The exhaust muffler is on the left, the gas tank cap is on the right, the air filter holder pan is at the top, and the carburetor is the stuff in between all these. I direct your attention to the doodad dead center, a plate held in place by four bronze screws. That’s the gas pump. Those four screws are not conventional screws. No, the engineers at Sears decided that we’re too dumb to remove the gas pump, so they used star-screws, which require a special tool. Fortunately, I have that tool.

But the Sears engineers are done yet. They cleverly mounted the throttle line (that’s the black thing in the foreground running diagonally across the picture) so that it gets in the way of any tool you attempt to use to turn those screws. They could have moved it two inches in any direction and eliminated that problem, but no, why should hoity-toity design engineers worry about repair problems? Their engine is so perfect that it’ll never need repairs anyway, right?

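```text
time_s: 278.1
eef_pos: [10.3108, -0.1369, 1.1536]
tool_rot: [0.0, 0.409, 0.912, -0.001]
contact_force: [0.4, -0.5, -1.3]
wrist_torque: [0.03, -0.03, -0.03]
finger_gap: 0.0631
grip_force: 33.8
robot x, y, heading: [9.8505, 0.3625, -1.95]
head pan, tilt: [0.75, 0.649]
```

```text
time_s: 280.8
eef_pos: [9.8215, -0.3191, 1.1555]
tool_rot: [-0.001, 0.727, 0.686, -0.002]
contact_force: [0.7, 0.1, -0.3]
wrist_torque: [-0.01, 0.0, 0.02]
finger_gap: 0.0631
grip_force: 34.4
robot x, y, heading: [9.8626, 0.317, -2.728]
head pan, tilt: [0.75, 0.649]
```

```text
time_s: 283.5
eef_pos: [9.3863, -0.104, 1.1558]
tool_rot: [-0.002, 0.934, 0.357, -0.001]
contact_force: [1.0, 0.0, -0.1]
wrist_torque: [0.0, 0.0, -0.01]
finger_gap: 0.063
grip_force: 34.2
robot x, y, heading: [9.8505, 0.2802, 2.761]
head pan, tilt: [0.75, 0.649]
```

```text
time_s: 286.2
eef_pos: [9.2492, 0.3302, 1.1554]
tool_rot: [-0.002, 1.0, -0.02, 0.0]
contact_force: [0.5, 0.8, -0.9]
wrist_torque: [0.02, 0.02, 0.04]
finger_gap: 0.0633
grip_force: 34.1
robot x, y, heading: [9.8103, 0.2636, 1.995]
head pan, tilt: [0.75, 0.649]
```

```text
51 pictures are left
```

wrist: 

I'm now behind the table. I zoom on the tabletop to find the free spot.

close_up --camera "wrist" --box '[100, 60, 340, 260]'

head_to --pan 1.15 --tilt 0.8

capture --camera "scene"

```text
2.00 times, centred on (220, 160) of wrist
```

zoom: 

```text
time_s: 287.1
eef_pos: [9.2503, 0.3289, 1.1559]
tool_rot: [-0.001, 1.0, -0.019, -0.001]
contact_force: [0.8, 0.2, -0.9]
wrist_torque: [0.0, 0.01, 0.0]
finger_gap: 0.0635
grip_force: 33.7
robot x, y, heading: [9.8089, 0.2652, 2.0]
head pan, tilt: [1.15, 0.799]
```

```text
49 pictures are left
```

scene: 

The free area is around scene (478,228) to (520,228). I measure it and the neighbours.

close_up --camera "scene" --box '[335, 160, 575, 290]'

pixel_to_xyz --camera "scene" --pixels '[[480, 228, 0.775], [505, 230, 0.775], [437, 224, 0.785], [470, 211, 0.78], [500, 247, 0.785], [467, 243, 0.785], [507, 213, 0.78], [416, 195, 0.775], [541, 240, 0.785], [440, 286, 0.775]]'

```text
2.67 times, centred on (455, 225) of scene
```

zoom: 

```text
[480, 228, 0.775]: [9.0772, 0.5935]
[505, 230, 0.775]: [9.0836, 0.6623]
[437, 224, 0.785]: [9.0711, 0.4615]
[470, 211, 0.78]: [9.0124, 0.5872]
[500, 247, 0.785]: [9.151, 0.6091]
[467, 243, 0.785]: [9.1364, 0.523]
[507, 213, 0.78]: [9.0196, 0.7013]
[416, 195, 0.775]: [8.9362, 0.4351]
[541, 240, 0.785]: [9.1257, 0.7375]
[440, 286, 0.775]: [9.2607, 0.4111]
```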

One last obstacle: that bright tube running just underneath the carburetor, terminating in a black rubber boot: that’s the crankcase exhaust pipe. It vents air from the crankcase back into the carburetor so that the heavy hydrocarbons released by the oil are burned, so they don’t contribute to smog. That little pipe is positioned in such a way that it is impossible to get a tool directly onto the lowest star-headed screw. You have to come in at a slight angle, which of course makes it a trickier proposition and can easily result in damage to the screw head if you’re not careful. Thank you, engineers; you needed only move that pipe or that screw a few millimeters, but no, you were too busy to do that.

All this contrasts markedly with the design of Japanese motorcycles or German cars, both of which I’ve worked on. It’s clear from the layout that the engineers were careful to insure that all parts were optimally accessible. I had come to take that kind of care for granted.

Over the years, I’ve worked on lots of different engines, and I can state with certainty that this is the most idiotically designed engine I have ever seen. A big fat Skunky to Sears for this disaster on wheels.